BB, deux lettres qui résonnent comme un symbole mondial, une icône sulfureuse qui déchaîna les passions pendant plus d'un demi-siècle. Figure insoumise du cinéma français et défenseure radicale de la cause animale, elle laisse derrière elle l'image d'une femme qui n'a jamais baissé les yeux devant personne.

C'est dans cette villa mythique, au bout de ce sentier secret bordé de cannes qui frémissent quand le mistral se lève et qui se termine par le chemin douanier, que BB a rendu son dernier souffle à l'aube du 28 décembre 2025. Bruno Jacqueline, directeur de la communication de la Fondation Brigitte Bardot, a confirmé le décès de celle qui incarna pendant des décennies la liberté absolue, la sensualité assumée et l'engagement sans compromis. Elle avait 91 ans.

Statue de Brigitte Bardot à Saint-Tropez, réalisée par Milo Manara - Reportage photos  article © VatarDeJ

Avec elle disparaît ce que Baptiste Vignol, auteur de " Brigitte Bardot, la dernière icône , qualifie de figure ultime d'une époque où les stars possédaient encore une aura mystérieuse, une distance avec le commun des mortels que l'ère numérique a définitivement abolie. Deux lettres suffisaient pour l'identifier partout dans le monde.

BB était devenue un sigle, une marque, un concept qui dépassait largement la personne elle-même.

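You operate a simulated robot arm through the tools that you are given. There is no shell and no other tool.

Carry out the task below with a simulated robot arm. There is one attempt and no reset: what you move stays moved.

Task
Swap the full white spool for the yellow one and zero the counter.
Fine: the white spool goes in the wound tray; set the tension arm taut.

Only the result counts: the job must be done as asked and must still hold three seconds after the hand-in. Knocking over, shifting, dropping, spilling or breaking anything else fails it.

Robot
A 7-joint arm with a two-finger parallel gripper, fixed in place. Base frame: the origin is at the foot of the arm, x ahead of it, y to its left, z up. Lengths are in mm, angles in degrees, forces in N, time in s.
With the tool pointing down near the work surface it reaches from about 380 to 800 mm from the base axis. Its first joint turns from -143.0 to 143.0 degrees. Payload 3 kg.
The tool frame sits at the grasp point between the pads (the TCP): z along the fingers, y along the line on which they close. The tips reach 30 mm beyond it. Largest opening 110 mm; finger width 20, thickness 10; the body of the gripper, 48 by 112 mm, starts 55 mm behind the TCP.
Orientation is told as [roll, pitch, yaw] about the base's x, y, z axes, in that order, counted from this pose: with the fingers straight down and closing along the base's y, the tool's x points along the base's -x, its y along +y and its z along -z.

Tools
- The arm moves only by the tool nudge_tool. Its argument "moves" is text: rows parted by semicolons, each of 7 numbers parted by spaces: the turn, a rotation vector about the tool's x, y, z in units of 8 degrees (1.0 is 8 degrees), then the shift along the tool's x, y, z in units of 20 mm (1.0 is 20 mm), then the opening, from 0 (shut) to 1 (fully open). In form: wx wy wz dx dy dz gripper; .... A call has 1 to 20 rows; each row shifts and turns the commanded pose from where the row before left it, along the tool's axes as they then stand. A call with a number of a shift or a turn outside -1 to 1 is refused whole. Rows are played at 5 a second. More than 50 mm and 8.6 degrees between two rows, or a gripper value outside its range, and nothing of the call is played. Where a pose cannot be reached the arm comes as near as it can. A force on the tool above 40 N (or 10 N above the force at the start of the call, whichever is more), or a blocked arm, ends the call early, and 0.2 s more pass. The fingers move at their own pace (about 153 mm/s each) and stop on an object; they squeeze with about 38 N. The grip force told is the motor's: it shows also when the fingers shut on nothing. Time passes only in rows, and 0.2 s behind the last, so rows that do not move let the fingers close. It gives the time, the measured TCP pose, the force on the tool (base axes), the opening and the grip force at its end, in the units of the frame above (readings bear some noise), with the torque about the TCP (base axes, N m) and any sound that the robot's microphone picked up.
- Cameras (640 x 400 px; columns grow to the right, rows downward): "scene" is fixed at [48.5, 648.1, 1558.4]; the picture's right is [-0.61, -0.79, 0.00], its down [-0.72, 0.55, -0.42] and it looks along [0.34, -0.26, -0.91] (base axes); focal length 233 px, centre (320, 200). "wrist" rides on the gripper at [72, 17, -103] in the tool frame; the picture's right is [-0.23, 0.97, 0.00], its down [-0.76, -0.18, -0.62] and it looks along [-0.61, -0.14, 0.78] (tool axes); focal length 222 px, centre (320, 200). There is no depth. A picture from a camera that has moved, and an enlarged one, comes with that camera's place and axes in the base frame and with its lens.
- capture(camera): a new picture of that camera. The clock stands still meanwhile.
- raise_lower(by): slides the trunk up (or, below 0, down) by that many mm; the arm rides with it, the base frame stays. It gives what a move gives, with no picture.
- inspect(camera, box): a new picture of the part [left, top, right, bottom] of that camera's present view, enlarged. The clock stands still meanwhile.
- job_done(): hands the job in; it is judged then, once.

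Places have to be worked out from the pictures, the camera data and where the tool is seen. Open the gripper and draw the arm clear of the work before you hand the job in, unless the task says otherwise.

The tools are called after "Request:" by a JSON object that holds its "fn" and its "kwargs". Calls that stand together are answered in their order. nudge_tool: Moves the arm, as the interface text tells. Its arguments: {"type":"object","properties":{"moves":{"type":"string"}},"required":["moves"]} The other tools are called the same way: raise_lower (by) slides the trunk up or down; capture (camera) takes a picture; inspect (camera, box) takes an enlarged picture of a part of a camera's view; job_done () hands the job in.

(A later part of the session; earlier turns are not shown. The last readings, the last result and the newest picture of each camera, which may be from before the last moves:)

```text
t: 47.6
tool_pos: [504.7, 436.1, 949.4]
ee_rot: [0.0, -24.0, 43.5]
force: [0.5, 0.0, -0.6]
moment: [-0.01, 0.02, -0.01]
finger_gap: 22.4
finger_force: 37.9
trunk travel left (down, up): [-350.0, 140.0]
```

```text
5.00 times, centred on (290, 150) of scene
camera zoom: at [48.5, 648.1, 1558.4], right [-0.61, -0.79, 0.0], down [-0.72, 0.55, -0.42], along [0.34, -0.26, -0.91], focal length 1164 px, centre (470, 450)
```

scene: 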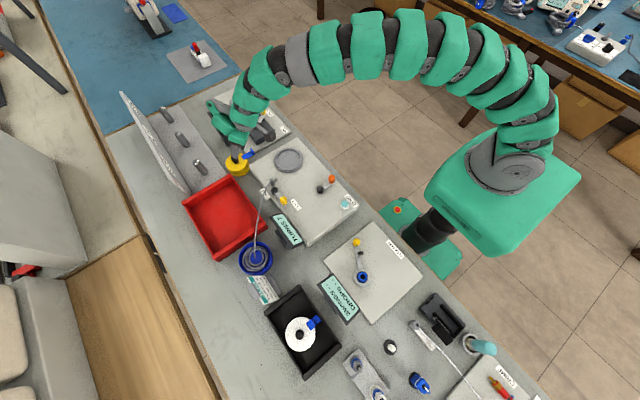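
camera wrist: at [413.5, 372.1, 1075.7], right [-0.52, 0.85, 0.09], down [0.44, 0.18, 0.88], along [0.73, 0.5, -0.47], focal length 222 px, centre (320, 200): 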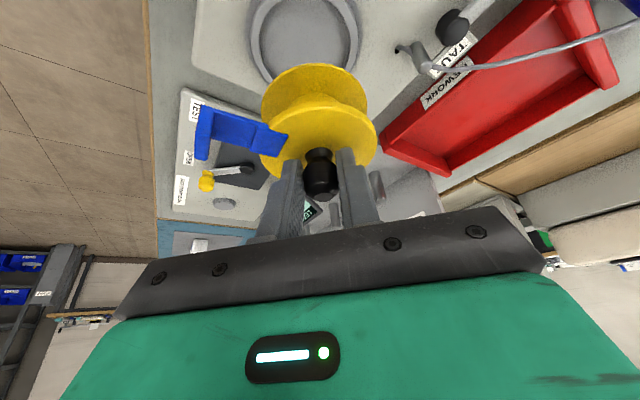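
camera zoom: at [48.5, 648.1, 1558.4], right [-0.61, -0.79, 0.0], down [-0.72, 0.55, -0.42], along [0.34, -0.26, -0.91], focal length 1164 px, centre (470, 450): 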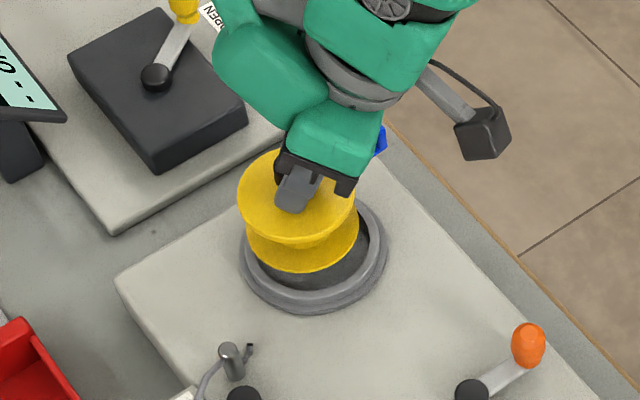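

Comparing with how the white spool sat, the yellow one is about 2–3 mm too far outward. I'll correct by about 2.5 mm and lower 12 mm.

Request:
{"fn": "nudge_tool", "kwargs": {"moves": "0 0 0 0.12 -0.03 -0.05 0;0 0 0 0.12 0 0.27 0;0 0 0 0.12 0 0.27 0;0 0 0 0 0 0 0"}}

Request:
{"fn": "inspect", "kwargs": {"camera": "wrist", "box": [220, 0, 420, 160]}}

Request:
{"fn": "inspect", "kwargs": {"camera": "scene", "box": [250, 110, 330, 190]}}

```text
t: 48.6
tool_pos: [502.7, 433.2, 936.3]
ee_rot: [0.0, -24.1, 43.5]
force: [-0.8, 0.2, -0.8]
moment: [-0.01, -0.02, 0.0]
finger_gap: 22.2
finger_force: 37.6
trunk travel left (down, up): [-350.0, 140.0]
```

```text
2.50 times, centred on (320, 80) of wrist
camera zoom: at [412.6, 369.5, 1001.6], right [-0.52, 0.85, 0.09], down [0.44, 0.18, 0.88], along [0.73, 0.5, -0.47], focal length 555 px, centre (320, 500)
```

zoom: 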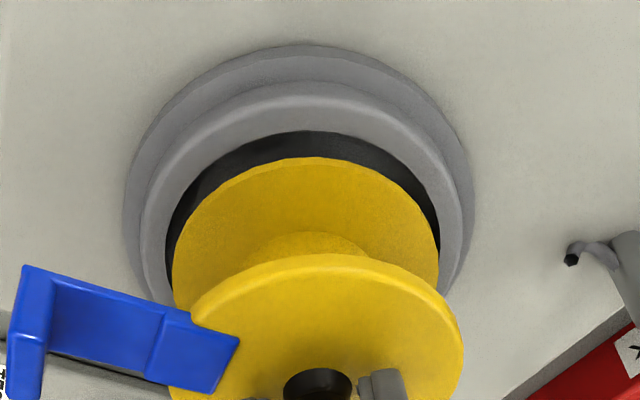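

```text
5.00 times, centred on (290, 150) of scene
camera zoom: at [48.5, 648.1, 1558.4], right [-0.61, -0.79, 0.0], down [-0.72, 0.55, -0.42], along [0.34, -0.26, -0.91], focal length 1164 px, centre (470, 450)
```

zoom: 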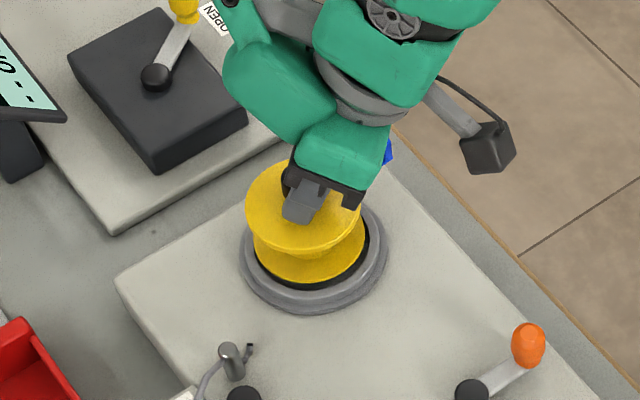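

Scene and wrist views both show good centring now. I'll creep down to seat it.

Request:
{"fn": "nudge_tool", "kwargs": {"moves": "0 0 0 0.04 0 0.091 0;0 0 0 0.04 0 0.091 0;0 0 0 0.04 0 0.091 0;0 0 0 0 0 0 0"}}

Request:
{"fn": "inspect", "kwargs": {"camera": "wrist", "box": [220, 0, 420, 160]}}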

Comme JFK ou MM pour Marilyn Monroe, ces initiales résumaient à elles seules un phénomène culturel, une révolution des mentalités, une provocation permanente aux conventions établies. L'icône sulfureuse par excellence, celle qui fit scandale autant qu'elle fascina, qui déchaîna les passions contradictoires avec une régularité implacable.

Née en 1934 à Paris, Brigitte Anne-Marie Bardot grandit dans une famille bourgeoise du 15e arrondissement. Son destin bascule lorsqu'elle apparaît en couverture du magazine Elle à quinze ans. La photographie capte déjà cette singularité qui fera sa marque : un mélange de fragilité juvénile et de sensualité naturelle troublante. Formée à la danse classique au Conservatoire de Paris, elle apporte au grand écran cette gestuelle fluide, cette manière unique de se mouvoir qui transformera chacune de ses apparitions en ballet visuel. Cette formation de danseuse restera l'essence même de sa présence à l'écran, bien au-delà de la simple beauté physique qui fit d'elle un sex-symbol planétaire.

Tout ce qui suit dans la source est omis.